Sonar: tra suoni e visioni
Un walzer (l’ultimo) per Giovanni
Il giornalismo è spesso una brutta bestia, fatta di verità nascoste e di clamorose menzogne date in pasto agli ignari lettori. Sulla morte dell’amico Giovanni, figlio di Gino Paoli, alcune sedicenti testate si affrettano ora a sottolinearne l’ultimo incarico come direttore di un magazine legato ad un noto personaggio del vippismo italiota più becero, quasi dimenticando tutto il resto. Leggo con disgusto che la redazione attuale si spertica ora a ricordarlo con parole di enfatico elogio, attraverso vomitevoli pseudo-epitaffi di circostanza. Peccato che io so cosa veniva detto dietro le sue spalle. Poco male, l’oblio sa bene come far dissolvere l’infinita pochezza di questi miserabili figuri.
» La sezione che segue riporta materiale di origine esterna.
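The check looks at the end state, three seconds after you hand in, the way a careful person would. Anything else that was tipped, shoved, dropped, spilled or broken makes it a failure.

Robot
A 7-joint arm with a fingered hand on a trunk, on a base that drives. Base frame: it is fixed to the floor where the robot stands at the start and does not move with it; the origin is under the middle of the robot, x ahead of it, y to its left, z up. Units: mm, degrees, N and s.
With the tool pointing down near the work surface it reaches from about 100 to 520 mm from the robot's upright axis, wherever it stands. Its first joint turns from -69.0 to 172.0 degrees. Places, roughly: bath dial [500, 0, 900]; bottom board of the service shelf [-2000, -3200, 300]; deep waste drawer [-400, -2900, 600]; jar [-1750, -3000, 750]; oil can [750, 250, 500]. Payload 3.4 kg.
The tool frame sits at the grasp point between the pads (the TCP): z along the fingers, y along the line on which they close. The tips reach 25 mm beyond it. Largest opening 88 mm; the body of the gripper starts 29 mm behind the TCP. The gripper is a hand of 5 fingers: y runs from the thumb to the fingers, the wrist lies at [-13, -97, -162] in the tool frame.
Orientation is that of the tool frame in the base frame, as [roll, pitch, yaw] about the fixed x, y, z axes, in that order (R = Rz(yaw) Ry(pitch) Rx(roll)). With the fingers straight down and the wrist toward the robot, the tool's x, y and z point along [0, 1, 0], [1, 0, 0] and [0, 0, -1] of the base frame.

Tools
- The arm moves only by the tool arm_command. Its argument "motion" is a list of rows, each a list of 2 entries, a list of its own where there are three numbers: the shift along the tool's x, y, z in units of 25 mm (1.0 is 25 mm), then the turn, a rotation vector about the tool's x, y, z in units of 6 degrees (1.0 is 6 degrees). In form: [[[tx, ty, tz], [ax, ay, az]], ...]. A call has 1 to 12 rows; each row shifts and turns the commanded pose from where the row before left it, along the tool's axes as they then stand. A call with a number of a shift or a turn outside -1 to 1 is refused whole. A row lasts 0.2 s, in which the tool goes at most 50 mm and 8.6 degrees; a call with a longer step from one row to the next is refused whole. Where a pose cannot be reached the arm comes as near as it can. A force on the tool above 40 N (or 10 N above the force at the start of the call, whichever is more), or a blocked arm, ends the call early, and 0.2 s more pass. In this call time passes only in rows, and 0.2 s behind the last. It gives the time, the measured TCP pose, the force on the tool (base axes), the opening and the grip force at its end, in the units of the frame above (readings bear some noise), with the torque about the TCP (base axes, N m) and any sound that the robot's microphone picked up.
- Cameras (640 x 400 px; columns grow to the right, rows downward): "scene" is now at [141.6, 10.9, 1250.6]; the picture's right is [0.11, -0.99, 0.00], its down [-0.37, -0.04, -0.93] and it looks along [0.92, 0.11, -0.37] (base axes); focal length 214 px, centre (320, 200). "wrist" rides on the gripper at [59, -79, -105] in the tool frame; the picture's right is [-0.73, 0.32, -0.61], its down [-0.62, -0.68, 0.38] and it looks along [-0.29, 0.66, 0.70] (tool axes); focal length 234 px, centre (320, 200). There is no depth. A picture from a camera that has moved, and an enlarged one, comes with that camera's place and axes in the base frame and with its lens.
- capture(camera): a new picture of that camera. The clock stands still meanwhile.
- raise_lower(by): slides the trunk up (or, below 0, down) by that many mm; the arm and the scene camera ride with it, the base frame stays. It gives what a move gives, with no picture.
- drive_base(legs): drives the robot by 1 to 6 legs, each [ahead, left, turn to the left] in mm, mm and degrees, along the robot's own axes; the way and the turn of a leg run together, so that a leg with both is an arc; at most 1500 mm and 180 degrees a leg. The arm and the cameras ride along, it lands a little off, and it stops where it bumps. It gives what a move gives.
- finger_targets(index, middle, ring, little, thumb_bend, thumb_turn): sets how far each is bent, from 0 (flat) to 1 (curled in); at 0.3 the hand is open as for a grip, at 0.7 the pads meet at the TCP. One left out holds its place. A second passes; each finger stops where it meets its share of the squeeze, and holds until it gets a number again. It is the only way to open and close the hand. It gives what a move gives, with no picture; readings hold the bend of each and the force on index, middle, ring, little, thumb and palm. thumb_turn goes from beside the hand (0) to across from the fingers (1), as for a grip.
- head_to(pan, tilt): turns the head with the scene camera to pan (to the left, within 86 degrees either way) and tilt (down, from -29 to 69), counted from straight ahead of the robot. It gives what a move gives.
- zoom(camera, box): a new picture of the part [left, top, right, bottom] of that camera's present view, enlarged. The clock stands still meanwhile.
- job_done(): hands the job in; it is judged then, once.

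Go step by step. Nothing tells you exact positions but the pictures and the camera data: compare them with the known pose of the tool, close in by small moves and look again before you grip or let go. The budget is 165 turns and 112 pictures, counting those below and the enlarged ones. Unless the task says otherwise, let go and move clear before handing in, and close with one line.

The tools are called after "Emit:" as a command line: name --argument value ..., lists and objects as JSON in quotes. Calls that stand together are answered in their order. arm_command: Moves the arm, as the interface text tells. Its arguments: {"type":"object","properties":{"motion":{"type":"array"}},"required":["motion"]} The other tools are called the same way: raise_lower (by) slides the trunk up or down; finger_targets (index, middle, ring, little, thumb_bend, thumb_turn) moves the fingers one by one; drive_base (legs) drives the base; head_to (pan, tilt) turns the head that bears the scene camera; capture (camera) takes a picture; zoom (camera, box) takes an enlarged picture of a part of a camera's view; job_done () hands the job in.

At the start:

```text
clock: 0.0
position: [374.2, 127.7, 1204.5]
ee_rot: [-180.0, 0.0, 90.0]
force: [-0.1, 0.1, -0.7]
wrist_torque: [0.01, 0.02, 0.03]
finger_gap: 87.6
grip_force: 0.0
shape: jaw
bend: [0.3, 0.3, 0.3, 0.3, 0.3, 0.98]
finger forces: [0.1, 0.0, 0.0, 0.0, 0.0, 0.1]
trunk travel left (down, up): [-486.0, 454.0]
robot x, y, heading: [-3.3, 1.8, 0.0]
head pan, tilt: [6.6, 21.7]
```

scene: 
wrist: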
Un’amicizia che i casi della vita non era riuscita a scalfire
Con Giò ci eravamo sentiti di recente e lui, come al solito, era stato molto carino e gentile (anche con mia moglie), scusandosi per qualche scaramuccia pregressa fra noi che, comunque, non aveva mai minato la nostra amicizia. Persona dai grandi talenti e capacità dal punto di vista musicale e della scrittura, schivo, troppo buono, assolutamente disinteressato alla competizione che non lo toccava minimamente: per questo motivo ha avuto meno di quanto avrebbe meritato.
Dotta citazione
Porterò con me le lunghe discussioni musicali e soprattutto le risate, che sono di gran lunga la cosa più importante. Ci prendiamo troppo troppo sul serio noi umani, insignificanti cacchette di mosca nell’universo: se l’uomo delle caverne avesse saputo ridere – lo sosteneva Oscar Wilde, mica un Varani qualunque – la Storia avrebbe seguito un altro corso.
L’ultima volta che abbiamo trascorso del tempo insieme
In questa foto eravamo in prima fila alla presentazione del libro di Gino, l’anno scorso al Teatro Strehler, tra di noi c’era un altro amico, Ricky Gianco. Successivamente Giovanni ci aveva tenuto a portarmi in camerino da suo padre, col quale avevamo discusso di poesia, in particolare di un poeta genovese, Edoardo Firpo:
Poesse fâ comme l’öchin / pe ogni onda che arriva / arsame sempre un pittin
(Potessi fare come il gabbiano / per ogni onda che arriva / alzarmi sempre un poco)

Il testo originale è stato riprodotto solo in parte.